Tony Chao (Managing Director) made the following comments:
Although the global pessimistic economic sentiment has strong impact on the performance of commercial office leasing market, driving most investors to be more cautious when making decisions, domestic capital is sufficient, and the implementation of QE3 has underpinned the current investment sentiment, the investment market apparently has become more dynamic.

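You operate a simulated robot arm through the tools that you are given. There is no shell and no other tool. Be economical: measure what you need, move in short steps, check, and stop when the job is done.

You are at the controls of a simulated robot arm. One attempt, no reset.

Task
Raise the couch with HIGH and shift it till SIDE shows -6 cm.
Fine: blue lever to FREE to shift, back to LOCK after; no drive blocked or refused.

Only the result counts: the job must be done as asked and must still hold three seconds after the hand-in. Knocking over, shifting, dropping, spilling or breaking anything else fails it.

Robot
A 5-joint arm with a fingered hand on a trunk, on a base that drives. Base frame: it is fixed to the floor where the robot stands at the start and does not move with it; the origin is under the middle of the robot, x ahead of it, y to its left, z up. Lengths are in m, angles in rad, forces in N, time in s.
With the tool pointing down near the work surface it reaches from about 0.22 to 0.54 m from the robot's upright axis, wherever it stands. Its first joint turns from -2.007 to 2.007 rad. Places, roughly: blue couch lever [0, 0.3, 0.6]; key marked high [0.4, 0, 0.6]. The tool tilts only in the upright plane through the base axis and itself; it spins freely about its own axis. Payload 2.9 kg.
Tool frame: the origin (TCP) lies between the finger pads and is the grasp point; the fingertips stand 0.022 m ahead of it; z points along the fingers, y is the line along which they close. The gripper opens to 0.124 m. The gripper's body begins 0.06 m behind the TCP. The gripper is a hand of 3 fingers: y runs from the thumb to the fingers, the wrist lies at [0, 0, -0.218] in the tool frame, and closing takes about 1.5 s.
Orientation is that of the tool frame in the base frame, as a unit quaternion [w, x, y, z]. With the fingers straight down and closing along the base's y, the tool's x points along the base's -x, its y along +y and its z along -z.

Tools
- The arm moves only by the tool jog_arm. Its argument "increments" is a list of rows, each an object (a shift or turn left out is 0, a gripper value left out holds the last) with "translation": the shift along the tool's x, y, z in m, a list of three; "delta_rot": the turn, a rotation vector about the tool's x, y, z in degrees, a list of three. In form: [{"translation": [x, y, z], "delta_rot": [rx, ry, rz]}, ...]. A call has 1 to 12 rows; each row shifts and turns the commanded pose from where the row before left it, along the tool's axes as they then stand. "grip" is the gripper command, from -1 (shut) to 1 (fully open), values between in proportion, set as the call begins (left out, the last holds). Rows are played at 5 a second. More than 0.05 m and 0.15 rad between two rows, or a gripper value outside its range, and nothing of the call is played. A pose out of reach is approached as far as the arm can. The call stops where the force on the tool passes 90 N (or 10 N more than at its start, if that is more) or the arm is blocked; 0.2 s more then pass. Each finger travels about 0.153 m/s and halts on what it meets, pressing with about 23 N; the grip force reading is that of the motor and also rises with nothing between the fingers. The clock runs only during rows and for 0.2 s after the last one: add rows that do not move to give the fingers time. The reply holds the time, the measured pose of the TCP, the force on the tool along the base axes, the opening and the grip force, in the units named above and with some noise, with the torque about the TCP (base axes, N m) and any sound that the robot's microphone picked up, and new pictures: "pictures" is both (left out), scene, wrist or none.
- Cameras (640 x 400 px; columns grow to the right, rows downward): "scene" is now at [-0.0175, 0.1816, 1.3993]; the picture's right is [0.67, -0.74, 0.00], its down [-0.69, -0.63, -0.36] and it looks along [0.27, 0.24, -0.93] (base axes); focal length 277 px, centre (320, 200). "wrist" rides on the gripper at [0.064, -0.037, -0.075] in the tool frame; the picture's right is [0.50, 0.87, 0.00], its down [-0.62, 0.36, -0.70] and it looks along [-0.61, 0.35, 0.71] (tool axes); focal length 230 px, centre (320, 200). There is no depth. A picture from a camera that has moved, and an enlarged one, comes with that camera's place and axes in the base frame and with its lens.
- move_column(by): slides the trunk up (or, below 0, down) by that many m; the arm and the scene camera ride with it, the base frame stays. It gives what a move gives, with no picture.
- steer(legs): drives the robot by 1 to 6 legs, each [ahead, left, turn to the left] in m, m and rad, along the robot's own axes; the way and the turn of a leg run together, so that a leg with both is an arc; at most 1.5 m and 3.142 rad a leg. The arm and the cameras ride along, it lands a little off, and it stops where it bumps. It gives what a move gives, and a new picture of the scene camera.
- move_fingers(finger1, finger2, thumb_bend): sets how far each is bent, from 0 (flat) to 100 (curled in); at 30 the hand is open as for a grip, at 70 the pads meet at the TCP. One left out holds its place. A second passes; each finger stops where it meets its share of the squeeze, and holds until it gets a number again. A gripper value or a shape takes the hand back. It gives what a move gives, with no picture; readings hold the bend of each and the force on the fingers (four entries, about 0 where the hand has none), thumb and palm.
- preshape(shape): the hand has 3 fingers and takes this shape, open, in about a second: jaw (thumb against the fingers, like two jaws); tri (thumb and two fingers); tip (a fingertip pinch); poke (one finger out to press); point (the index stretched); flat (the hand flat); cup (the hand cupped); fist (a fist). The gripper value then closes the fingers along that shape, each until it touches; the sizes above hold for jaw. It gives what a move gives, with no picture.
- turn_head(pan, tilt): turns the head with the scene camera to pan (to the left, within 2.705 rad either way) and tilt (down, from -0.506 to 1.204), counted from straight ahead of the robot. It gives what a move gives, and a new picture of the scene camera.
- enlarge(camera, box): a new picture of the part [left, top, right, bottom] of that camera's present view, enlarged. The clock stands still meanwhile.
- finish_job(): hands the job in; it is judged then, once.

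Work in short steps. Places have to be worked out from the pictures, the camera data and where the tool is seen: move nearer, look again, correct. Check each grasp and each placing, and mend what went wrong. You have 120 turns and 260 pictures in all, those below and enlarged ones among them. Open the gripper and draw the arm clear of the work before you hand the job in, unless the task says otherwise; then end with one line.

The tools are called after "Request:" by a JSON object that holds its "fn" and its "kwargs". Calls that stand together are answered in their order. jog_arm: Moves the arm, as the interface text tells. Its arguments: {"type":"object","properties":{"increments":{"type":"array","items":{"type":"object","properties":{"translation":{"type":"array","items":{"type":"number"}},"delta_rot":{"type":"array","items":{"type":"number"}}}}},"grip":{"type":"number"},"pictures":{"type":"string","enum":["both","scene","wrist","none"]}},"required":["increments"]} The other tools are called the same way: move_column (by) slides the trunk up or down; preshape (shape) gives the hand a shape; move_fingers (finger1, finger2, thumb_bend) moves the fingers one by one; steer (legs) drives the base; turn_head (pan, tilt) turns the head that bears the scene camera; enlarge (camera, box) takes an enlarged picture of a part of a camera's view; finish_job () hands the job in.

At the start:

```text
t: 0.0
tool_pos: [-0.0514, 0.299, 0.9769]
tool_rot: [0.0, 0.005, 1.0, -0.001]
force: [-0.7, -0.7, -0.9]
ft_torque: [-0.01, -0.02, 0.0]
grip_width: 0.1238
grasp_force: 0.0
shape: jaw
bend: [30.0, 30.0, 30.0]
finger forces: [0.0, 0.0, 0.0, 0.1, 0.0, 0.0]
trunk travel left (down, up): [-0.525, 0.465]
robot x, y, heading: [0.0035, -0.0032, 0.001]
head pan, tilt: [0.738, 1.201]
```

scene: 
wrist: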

Additionally, Taiwan’s investment environment has been ranked the fourth best among 50 countries and the second best in Asia, according to the latest 'Business Environment Risk Intelligence (BERI) report. As the nation is actively working on the improvement of trade relations with other countries and on stably enhancing its cooperation with Mainland China, we therefore anticipate an optimistic outlook for Taiwan’s commercial real estate and investment market performance.